## The exercise
Transcribe all of the given passage and nothing else.

## Given passage
Does our ability to create new representations for a function over $\mathbb{R}$ become more robust if we allow ourselves to use Hahn series instead of only power/Laurent/Puiseux series?

In the case of Laurent series (a subset of Hahn series) our expressive power does indeed increase, as the simple poles of a complex function amount to negative terms in its Laurent series expansion -- accordingly, complex functions with simple poles can't be expressed as power series, but can be expressed as Laurent series. More concisely, $\mathbb{C}((X^\mathbb{Z}))$ has more representations for functions over $\mathbb{C}$ than $\mathbb{C}[[X]]$ does.

As an initial sub-question, is it known whether we can express functions with even more idiosyncratic behavior by using the full Puiseux series field $\mathbb{C}((X^{\mathbb{Q}}))$ as a set of possible representations? (Emil gives an obvious positive answer to this below) More generally does the Hahn series field $\mathbb{C}((X^{N_0}))$ admit more representations, where $N_0$ denotes the Surreal numbers?

## Supplied data

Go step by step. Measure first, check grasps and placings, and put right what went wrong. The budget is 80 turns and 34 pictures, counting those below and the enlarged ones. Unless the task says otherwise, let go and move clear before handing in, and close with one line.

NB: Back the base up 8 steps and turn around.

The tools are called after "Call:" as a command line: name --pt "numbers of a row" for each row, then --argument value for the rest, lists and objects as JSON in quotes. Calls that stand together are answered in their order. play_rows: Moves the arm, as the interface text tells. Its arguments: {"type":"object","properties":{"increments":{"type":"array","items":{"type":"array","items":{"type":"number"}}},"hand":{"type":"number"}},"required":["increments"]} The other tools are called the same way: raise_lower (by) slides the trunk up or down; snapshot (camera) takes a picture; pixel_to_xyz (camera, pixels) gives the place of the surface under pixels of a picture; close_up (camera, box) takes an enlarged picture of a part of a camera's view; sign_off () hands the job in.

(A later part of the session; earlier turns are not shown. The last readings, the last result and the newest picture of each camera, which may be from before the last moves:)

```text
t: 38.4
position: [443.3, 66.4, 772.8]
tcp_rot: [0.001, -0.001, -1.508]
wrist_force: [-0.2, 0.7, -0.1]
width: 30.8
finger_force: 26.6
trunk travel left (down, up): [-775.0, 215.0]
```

## In response
Does our ability to create new representations for a function over $\mathbb{R}$ become more robust if we allow ourselves to use Hahn series instead of only power/Laurent/Puiseux series?

In the case of Laurent series (a subset of Hahn series) our expressive power does indeed increase, as the simple poles of a complex function amount to negative terms in its Laurent series expansion -- accordingly, complex functions with simple poles can't be expressed as power series, but can be expressed as Laurent series. More concisely, $\mathbb{C}((X^\mathbb{Z}))$ has more representations for functions over $\mathbb{C}$ than $\mathbb{C}[[X]]$ does.

As an initial sub-question, is it known whether we can express functions with even more idiosyncratic behavior by using the full Puiseux series field $\mathbb{C}((X^{\mathbb{Q}}))$ as a set of possible representations? (Emil gives an obvious positive answer to this below) More generally does the Hahn series field $\mathbb{C}((X^{N_0}))$ admit more representations, where $N_0$ denotes the Surreal numbers?